My fellow commuters on the train platform have grown used to the sight of me and my head coverings by now, as have my classmates. The stares of strangers affect me much less than they did in those first few days without hair; actually, I hardly notice them now. But I still react whenever I see myself, and that reaction is hard to accept sometimes.

If you’ve ever gotten a dramatic new hair cut or color, you’ve had the experience of catching sight of yourself in a mirror or a window and being momentarily taken aback by the vision of yourself as a stranger. You have that moment where you think, “Whoa! Is that me?!” It takes a couple of seconds to reconcile the fact that although it’s your face looking back at you, you look completely different. But then, after a day or two, you get used to the new look and soon you don’t even notice yourself in the mirror or window. It is no longer a new look, but a part of you.

That acceptance hasn’t happened to me yet. I am still shocked by my “new look” when I catch sight of my reflection. It is shocking to me to see myself each time I remove my head covering. I think that I expected to become accustomed to this look, maybe even to embrace it and to be able to wear it with confidence. But each time I see myself I can only think about how different I look and about how the person looking back at me is not me at all.

I know, rationally, that it is temporary and that eventually I will have my hair back again, but that doesn’t make it any easier. The way I look to myself is a constant reminder of everything that I am going through. It doesn’t help that I also don’t feel like myself. I’m not comfortable with myself as a patient or as someone who doesn’t feel good most of the time. I am not comfortable with myself as someone who is always tired and has no energy and who sometimes can’t concentrate very well. But when I see myself in the mirror I can’t ignore or escape the glaring evidence of the fact that I am fighting a horrible disease and that it is affecting me. I can’t see the way I look as a fashion statement or even as something temporary. I can’t embrace it. Instead I think about how much I want my hair back and how much I just want to look like the me that I have seen in the mirror for the past 41 years.

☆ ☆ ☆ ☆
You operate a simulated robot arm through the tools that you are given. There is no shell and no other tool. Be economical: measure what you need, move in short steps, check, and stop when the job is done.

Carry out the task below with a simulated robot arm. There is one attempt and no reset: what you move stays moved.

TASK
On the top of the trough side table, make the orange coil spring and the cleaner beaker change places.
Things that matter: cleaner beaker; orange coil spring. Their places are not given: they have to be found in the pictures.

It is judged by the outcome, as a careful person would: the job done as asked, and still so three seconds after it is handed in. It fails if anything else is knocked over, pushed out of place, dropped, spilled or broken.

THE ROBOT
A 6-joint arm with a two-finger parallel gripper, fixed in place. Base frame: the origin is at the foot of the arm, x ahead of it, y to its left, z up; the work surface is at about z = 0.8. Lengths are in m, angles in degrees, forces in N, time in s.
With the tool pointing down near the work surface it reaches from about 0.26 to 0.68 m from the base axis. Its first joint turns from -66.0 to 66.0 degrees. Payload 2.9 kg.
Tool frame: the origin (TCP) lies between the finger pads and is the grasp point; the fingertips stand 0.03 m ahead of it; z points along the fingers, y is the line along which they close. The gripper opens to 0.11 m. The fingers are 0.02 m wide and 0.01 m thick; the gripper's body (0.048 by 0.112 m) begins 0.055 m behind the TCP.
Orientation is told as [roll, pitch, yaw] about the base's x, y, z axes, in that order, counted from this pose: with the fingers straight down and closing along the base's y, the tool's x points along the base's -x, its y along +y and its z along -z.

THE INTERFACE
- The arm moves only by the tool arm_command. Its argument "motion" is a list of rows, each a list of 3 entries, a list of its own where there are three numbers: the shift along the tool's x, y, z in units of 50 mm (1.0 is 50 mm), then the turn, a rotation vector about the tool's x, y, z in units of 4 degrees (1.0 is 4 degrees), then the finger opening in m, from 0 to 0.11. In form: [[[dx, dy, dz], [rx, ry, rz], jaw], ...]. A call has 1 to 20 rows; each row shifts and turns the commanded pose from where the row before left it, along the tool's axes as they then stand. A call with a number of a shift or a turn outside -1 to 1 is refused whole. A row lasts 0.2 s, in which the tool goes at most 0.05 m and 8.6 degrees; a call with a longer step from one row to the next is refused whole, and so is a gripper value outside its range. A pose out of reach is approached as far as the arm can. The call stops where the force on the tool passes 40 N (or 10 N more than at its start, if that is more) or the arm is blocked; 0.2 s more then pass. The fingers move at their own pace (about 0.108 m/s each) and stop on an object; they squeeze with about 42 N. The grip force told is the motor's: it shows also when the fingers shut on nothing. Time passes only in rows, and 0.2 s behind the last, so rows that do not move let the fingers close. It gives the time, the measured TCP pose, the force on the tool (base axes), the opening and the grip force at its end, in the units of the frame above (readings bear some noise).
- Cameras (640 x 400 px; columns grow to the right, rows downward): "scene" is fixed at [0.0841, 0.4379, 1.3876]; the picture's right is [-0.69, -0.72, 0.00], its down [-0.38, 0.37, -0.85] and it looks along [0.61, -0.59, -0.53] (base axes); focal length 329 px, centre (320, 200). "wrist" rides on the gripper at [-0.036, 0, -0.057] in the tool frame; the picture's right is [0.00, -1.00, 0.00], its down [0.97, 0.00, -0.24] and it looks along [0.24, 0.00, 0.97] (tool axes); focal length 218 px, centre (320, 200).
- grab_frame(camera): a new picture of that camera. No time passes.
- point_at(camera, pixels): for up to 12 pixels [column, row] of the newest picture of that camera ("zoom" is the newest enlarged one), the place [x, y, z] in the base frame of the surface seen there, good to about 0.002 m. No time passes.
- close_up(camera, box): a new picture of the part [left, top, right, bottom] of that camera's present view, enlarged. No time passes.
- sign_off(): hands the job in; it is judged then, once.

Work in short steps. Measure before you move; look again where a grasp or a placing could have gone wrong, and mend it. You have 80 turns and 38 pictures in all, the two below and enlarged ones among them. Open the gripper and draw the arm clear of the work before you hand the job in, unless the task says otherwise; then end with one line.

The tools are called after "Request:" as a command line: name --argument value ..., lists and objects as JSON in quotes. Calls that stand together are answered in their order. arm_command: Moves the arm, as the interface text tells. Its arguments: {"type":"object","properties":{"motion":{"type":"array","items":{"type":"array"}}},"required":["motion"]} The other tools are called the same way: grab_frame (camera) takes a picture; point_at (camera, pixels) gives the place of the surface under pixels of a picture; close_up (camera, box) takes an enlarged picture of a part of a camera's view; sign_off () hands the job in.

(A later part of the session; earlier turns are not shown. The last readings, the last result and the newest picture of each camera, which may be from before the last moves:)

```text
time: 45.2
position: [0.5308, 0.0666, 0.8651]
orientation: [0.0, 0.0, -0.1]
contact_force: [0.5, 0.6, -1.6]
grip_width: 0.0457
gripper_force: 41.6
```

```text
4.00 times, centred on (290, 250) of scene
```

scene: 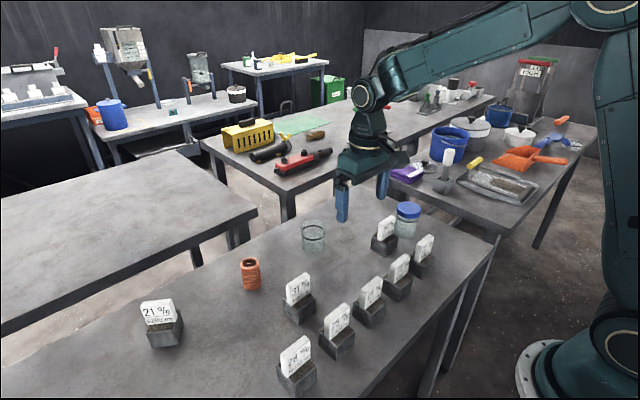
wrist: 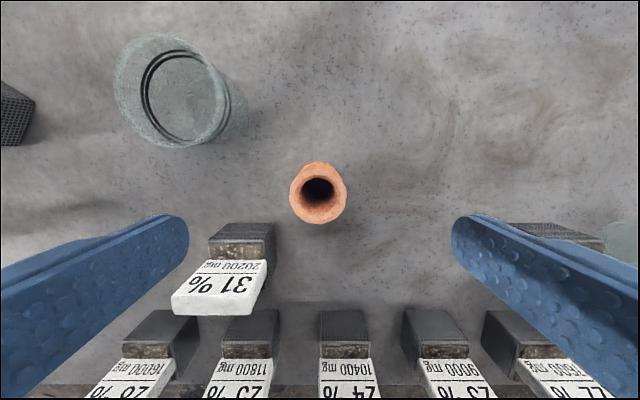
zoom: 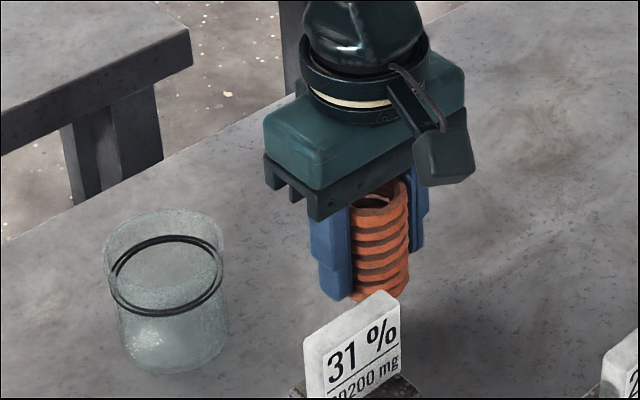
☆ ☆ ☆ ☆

At first I thought that my preoccupation with appearances was mostly just a result of our society’s preoccupation with the importance of appearances. I thought that this would be a good lesson for me in ignoring and overcoming those social norms and in learning how to be less concerned with my own appearance. I have discovered that for me it goes much deeper than what society says is the “right look” or even what I think is the right look. It is not about fashion. It’s not about what other people see and think; it’s all about what I see and think. For me, my appearance is an outward manifestation of what I think and feel about myself. My loss of control over that outward manifestation continues to be a struggle for me.